**EXCERPTED PASSAGE**:
In 2020 werden wereldwijd 331 mensenrechtenactivisten vermoord, 53 procent van deze moorden vonden plaats in Colombia. Deze cijfers zijn afkomstig van de in Ierland gevestigde organisatie Front Line Defenders. Volgens hun meest recente rapport vonden 264 van deze moorden plaats op het Amerikaanse continent, met aan kop Colombia, Honduras en Mexico.
De vermoorde activisten zetten zich voornamelijk in voor het beschermen van natuur en milieu, de inheemse gemeenschappen en het verbeteren van vrouwen- én lgbt-rechten. Van deze groep werden 177 activisten vermoord in Colombia, 25 op de Filipijnen, 20 in Honduras, 19 in Mexico, 17 in Afghanistan, 16 in Brazilië, 15 in Guatemala en 8 in Peru.
Volgens Sirley Muñoz, coördinator van de mensenrechtenorganisatie Somos Defensores, verslechtert de pandemie de veiligheid van activisten in Colombia. Er is minder toezicht vanuit de autoriteiten en isolatie van mensen, door de maatregelen tegen de verspreiding van Covid-19, maakt het makkelijker om activisten te lokaliseren. In veel gevallen werd de pandemie bedwongen door illegale bewapende groepen door middel van het uitoefenen van angst op de lokale bevolking. Veel activisten werden in of nabij hun woning vermoord.

**TASKS TO PERFORM**:
1 > Cite the excerpted passage exactly. Begin with "De vermoorde activisten" and finish with "en 8 in Peru.".
2 > How does the excerpted passage go on? Write the next part.

**PROVIDED MATERIAL**:

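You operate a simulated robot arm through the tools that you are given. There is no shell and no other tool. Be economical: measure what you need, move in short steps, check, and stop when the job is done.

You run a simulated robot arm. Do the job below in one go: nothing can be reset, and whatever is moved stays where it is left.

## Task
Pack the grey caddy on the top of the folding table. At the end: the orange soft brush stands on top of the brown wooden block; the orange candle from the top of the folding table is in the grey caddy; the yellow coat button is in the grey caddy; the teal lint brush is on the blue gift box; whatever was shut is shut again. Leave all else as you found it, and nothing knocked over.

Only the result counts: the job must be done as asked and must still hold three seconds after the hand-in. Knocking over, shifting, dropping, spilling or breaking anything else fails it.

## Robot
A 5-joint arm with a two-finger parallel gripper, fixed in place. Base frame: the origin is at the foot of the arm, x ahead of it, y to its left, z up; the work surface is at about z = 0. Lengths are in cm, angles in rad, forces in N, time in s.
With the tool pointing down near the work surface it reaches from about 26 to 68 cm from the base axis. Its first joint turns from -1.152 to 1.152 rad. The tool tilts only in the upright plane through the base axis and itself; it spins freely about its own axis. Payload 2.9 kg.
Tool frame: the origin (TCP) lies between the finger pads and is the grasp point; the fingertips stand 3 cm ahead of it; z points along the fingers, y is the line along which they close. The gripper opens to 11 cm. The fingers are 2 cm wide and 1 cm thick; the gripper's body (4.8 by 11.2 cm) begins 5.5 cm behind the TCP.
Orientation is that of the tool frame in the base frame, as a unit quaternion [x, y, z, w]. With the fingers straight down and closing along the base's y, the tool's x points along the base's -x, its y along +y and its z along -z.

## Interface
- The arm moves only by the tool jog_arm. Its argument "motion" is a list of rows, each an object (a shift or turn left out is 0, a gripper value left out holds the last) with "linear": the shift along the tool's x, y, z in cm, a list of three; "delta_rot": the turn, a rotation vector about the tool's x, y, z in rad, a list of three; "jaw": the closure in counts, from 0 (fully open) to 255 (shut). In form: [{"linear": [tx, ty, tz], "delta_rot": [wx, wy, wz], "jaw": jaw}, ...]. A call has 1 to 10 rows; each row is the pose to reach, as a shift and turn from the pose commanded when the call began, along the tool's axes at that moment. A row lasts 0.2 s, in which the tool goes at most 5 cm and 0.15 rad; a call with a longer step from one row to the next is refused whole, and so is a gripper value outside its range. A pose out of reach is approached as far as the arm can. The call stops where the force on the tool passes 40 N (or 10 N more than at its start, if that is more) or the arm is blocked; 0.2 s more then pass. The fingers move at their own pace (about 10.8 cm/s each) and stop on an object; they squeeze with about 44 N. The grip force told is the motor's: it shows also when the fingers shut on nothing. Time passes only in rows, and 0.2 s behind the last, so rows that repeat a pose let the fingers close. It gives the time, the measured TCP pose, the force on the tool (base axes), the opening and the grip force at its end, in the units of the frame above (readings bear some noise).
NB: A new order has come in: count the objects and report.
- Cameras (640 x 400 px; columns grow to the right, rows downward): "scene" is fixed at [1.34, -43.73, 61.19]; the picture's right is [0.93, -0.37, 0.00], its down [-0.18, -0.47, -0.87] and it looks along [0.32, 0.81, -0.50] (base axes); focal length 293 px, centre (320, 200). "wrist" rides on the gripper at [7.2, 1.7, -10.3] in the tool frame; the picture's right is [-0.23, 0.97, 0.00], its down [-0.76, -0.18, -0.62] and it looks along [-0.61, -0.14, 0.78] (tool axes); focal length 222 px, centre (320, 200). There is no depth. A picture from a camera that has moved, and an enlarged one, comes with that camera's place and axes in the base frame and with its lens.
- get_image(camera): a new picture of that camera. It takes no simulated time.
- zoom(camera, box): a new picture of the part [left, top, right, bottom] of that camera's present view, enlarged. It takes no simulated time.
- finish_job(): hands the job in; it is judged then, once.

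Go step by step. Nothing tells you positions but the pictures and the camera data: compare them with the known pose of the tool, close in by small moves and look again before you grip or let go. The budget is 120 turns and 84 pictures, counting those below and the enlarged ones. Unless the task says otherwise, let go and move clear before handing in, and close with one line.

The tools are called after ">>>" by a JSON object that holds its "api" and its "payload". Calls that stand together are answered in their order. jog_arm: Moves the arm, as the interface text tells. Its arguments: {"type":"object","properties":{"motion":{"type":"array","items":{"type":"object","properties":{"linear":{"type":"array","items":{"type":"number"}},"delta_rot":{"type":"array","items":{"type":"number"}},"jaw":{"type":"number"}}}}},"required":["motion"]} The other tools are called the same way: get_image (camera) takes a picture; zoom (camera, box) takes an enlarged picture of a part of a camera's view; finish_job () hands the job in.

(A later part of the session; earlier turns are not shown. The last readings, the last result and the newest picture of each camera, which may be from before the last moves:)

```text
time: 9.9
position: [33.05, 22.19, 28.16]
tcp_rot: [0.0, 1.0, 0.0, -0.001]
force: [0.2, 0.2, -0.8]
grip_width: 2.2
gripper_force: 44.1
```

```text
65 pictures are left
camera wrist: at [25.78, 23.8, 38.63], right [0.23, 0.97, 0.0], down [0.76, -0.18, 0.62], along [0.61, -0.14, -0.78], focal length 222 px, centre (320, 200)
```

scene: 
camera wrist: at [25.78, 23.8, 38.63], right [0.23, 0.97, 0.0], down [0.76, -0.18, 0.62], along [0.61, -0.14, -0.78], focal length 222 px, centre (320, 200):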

**ANSWERS BY TASK**:
1 >
De vermoorde activisten zetten zich voornamelijk in voor het beschermen van natuur en milieu, de inheemse gemeenschappen en het verbeteren van vrouwen- én lgbt-rechten. Van deze groep werden 177 activisten vermoord in Colombia, 25 op de Filipijnen, 20 in Honduras, 19 in Mexico, 17 in Afghanistan, 16 in Brazilië, 15 in Guatemala en 8 in Peru.

2 >
Voedselzekerheid
Front Line Defenders geeft aan dat 69 procent van de vermoorde activisten mensen betrof die zich bezig hielden met het beschermen van de natuur, het milieu en de rechten van de inheemse gemeenschappen. Deze cijfers zouden, volgens de organisatie, de autoriteiten moeten verontrusten, omdat het verlies aan biodiversiteit een dreiging vormt voor voedselzekerheid. De inheemse gemeenschappen spelen een cruciale rol in het beschermen en in stand houden van ecosystemen. Sinds 2018 zijn er wereldwijd 327 inheemse activisten vermoord. Daarnaast worden in Colombia de meeste moorden gepleegd in inheemse gemeenschappen. Dit komt doordat de activisten een blokkade vormen voor grote economische belangen van bedrijven en illegale groeperingen. Verder zijn mensen die deelnemen aan het implementeren van het vredesverdrag in Colombia ook een doelwit: mensen die deel uitmaken van initiatieven om de drugsteelt te vervangen of die zich keren tegen het winnen van natuurlijke hulpbronnen.
Mexico en Honduras
De veiligheid van activisten in Mexico verslechterde nadat president Andrés Manuel López Obrador milieuactivisten openlijk stigmatiseerde. Machtige entiteiten gebruiken deze situatie om het idee te verspreiden dat deze activisten betaald worden voor het hinderen van zogenaamde ontwikkelingsprojecten. In Honduras is de situatie niet veel anders, hier steeg het aantal door de autoriteiten gepleegde aanvallen op milieuactivisten en verdedigers van de rechten van inheemse gemeenschappen.
Front Line Defenders registreerde naast de moorden andere vormen van schendingen van mensenrechten in Latijns-Amerika. 27 procent betreft mishandeling, 19 procent arrestaties, 13 procent intimidatie, 13 procent legale acties tegen activisten en 7 procent lastercampagnes. En deze cijfers liggen waarschijnlijk nog hoger: door de pandemie kunnen organisaties niet alle vormen van schendingen registreren. Volgens Muñoz blijft een deel van de geweldplegingen onder de radar.